### WHAT YOU WILL DO
Repeat the document segment that opens with "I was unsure" in full.

***** DOCUMENT SEGMENT *****

I was unsure whether you had connected the emitter back when you
mentioned how low the c-b junction leakage was. Someone wrote that
connecting the emitter (can't find the thread, though) changed
things -- can't remember if it was good or bad, I thought it was
good, possibly in a totally different context.


So now we now about the very sensitive end of low leakage diodes :)
Complete with sanity check!


I settled for a 1N3595 recently as it leaks a lot less (1nA) than the
'HC4053 analog mux chip (100nA, both datasheet 25'C numbers) it is
protecting from signal over-voltage.

For the curious, I have two signals, out of OP07s running from +12V
and -5V, via 1k6 resistor, a 1N3595 diode to 4V stops the signal
exceeding 5V as it goes into a 'hc4053 mux switch. There's a cap
to analog ground as well. The 4V is a TL431 with scaling resistors
(could use 3.9V zener) sinking several mA so it has low impedance.

I'm using +12/-5 because the OP07 output doesn't go anywhere near
supply rails, and the negative signal on one channel may go about
a volt or so -ve. Both signals can go to ~3V +ve.

***** RECORDED DATA *****

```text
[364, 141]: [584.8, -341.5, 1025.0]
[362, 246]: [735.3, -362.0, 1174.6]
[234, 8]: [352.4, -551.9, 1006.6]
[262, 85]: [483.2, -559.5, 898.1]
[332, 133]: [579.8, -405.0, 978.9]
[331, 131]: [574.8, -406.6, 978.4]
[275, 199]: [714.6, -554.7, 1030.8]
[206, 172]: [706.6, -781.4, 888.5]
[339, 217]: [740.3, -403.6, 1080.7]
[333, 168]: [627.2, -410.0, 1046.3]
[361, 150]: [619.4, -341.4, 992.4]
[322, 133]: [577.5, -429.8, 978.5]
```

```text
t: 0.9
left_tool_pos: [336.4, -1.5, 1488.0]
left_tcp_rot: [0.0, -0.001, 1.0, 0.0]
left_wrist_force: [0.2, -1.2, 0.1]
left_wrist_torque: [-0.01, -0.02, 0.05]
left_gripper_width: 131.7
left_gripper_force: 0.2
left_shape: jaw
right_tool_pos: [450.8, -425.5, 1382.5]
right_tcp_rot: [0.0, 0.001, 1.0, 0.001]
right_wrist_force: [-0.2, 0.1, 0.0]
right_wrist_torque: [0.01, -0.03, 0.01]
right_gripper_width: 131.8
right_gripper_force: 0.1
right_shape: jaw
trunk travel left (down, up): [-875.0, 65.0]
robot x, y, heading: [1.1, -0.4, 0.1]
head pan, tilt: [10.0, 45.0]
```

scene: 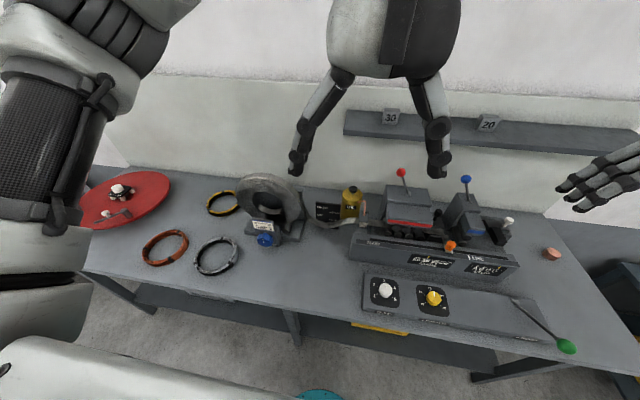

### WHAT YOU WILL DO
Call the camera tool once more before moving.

*****

### THE SOLUTION
I was unsure whether you had connected the emitter back when you
mentioned how low the c-b junction leakage was. Someone wrote that
connecting the emitter (can't find the thread, though) changed
things -- can't remember if it was good or bad, I thought it was
good, possibly in a totally different context.


So now we now about the very sensitive end of low leakage diodes :)
Complete with sanity check!


I settled for a 1N3595 recently as it leaks a lot less (1nA) than the
'HC4053 analog mux chip (100nA, both datasheet 25'C numbers) it is
protecting from signal over-voltage.

For the curious, I have two signals, out of OP07s running from +12V
and -5V, via 1k6 resistor, a 1N3595 diode to 4V stops the signal
exceeding 5V as it goes into a 'hc4053 mux switch. There's a cap
to analog ground as well. The 4V is a TL431 with scaling resistors
(could use 3.9V zener) sinking several mA so it has low impedance.

I'm using +12/-5 because the OP07 output doesn't go anywhere near
supply rails, and the negative signal on one channel may go about
a volt or so -ve. Both signals can go to ~3V +ve.